Bu itibarla, genel tarım sayımı yapılmasına ilişkin olarak bundan sonraki süreçte TÜİK tarafından yayımlanacak ‘Genel Tarım Sayımı Uygulama Rehberi’nde belirtilen esaslar ve çıkarılacak genelgeler çerçevesinde hareket edilecek, faaliyetlerin herhangi bir aksamaya mahal verilmeksizin zamanında ve eksiksiz olarak tamamlanmasını sağlamaya yönelik her türlü destek ve yardım başta mülki idare amirleri olmak üzere tüm kamu kurum ve kuruluşlarınca sağlanacaktır. Bilgilerini ve gereğini rica ederim.’

Bu durumda bugüne kadar iki yıldır yapıldığı söylenen çalışmaların protokolden ibaret kaldığı anlaşılıyor.

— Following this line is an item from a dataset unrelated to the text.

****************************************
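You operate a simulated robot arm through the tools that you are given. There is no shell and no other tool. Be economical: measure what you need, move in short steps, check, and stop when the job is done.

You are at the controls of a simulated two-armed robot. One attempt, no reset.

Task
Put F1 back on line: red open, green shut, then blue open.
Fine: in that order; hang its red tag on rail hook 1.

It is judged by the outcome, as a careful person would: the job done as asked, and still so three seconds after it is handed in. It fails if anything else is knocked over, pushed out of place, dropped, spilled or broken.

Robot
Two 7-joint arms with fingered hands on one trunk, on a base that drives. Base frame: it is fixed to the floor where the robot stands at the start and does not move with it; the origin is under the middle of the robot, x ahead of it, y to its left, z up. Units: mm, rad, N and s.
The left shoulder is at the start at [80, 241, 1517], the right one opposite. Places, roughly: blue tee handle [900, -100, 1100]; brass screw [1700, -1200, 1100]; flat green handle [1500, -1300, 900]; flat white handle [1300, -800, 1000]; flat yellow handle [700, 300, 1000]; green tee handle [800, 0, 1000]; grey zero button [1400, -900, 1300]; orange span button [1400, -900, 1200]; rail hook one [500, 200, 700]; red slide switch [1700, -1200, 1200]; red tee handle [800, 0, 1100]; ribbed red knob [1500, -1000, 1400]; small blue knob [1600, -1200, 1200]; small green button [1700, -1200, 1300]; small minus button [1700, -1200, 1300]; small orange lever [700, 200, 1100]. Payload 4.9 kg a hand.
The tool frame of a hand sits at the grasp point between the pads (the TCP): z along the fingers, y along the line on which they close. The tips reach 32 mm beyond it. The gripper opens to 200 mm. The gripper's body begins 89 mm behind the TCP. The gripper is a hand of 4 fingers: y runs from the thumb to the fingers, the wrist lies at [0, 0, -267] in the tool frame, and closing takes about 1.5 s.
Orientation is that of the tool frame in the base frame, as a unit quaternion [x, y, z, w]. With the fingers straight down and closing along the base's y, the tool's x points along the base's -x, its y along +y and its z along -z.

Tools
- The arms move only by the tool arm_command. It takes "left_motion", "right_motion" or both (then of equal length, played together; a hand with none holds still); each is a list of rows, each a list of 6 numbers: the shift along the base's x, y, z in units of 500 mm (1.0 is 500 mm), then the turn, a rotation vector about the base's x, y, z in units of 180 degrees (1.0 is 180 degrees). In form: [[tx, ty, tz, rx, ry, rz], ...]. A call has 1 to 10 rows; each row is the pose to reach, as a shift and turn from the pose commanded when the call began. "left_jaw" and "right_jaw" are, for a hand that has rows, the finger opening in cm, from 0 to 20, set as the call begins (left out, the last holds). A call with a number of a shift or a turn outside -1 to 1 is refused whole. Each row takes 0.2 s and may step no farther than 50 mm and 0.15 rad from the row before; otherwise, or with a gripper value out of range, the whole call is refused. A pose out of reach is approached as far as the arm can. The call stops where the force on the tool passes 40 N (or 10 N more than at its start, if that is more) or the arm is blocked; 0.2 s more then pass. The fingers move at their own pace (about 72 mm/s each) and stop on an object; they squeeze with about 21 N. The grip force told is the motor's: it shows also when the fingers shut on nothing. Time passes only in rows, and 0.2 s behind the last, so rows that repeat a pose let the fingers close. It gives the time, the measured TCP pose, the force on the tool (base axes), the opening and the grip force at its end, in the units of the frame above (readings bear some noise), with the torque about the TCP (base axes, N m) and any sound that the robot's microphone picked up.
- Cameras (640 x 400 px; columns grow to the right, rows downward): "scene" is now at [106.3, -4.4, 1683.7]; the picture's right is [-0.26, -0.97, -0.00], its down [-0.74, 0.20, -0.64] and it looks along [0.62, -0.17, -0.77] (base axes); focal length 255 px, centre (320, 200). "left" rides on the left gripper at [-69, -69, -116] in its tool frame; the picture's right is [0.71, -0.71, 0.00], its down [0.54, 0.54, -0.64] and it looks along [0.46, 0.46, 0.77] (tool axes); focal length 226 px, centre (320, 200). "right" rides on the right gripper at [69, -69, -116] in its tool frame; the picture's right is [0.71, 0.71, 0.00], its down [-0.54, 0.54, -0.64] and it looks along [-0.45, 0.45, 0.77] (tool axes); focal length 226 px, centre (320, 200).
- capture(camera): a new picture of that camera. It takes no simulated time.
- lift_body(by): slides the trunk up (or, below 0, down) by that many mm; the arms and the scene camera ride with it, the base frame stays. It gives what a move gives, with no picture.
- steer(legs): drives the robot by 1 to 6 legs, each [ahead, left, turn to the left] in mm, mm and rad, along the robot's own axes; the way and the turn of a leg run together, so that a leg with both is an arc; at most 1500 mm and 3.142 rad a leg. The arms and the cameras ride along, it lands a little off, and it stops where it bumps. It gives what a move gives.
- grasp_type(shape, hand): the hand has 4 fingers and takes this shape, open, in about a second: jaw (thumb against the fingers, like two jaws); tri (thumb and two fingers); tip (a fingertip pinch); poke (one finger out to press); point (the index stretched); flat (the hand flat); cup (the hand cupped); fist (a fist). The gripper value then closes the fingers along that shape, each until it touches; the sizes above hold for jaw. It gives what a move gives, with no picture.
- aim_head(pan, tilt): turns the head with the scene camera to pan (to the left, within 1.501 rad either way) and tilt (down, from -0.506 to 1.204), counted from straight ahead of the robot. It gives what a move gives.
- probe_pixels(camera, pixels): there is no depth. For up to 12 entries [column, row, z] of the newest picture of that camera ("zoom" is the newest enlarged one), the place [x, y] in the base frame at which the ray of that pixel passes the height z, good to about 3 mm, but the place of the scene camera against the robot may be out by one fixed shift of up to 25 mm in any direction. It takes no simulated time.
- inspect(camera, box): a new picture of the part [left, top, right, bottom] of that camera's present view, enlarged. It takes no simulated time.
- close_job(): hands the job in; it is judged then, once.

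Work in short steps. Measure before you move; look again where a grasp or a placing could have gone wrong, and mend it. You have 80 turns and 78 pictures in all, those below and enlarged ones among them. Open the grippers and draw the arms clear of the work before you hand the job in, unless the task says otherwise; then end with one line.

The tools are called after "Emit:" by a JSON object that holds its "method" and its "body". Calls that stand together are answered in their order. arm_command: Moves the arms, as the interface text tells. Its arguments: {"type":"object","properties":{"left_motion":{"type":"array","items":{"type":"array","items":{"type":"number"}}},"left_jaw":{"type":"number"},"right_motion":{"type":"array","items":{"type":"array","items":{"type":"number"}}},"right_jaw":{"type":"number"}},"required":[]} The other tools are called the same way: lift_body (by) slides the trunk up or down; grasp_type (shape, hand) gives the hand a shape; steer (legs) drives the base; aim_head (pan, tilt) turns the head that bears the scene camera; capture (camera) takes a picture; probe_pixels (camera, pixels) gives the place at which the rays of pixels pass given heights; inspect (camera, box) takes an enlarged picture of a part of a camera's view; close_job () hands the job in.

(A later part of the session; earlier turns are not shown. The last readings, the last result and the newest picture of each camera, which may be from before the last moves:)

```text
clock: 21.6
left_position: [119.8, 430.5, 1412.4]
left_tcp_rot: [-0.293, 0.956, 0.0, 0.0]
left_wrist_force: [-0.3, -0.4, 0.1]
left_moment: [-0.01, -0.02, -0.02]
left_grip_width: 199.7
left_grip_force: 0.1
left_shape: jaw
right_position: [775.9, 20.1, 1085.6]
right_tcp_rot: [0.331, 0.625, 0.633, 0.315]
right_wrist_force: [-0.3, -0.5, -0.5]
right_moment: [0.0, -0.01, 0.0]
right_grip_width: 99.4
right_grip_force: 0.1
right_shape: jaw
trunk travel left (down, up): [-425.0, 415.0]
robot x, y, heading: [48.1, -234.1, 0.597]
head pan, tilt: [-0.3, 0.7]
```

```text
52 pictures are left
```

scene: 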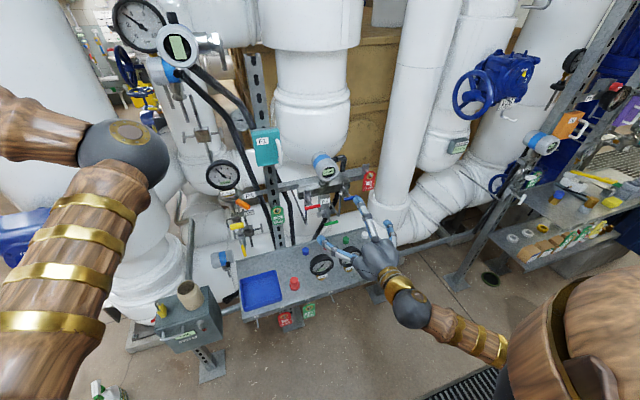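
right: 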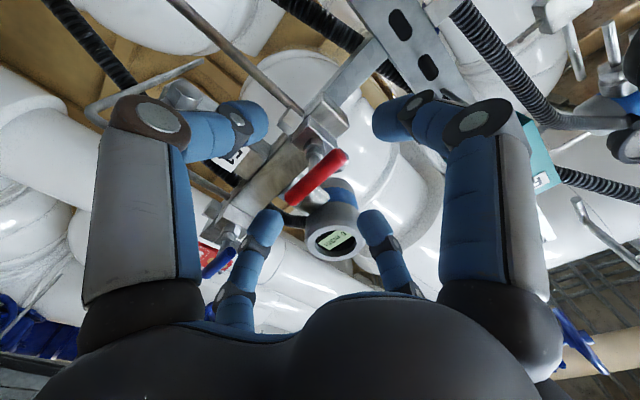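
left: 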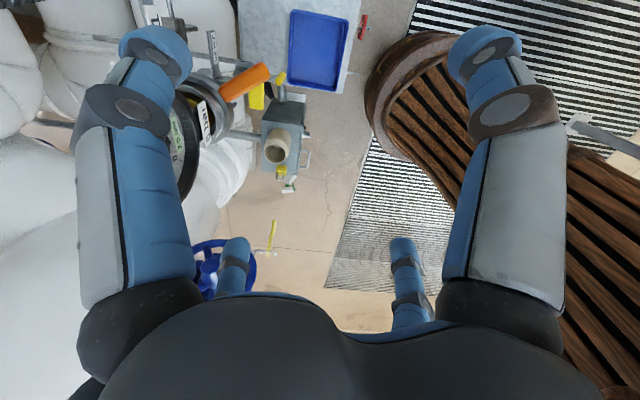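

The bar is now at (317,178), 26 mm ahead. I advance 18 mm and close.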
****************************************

TÜİK uygulama rehberi ve çıkaracağı genelgeler ile sürecin gelişeceği görülüyor. Bir an önce bu çalışmalar hızlandırılıp alanda ve yerinde tespitler yapılmalıdır. Arşiv verileri yazılarak değil, alanda, arazi ve ahır gezilerek saptamalar belirlenmelidir. Ülkemizde boşalan ahırda hayvan, ekilmeyen arazide ürün ve yok olmuş bahçede ağaç var görülmektedir. Bu nedenle istatistik veriler yerinde incelenerek belirlenmelidir.”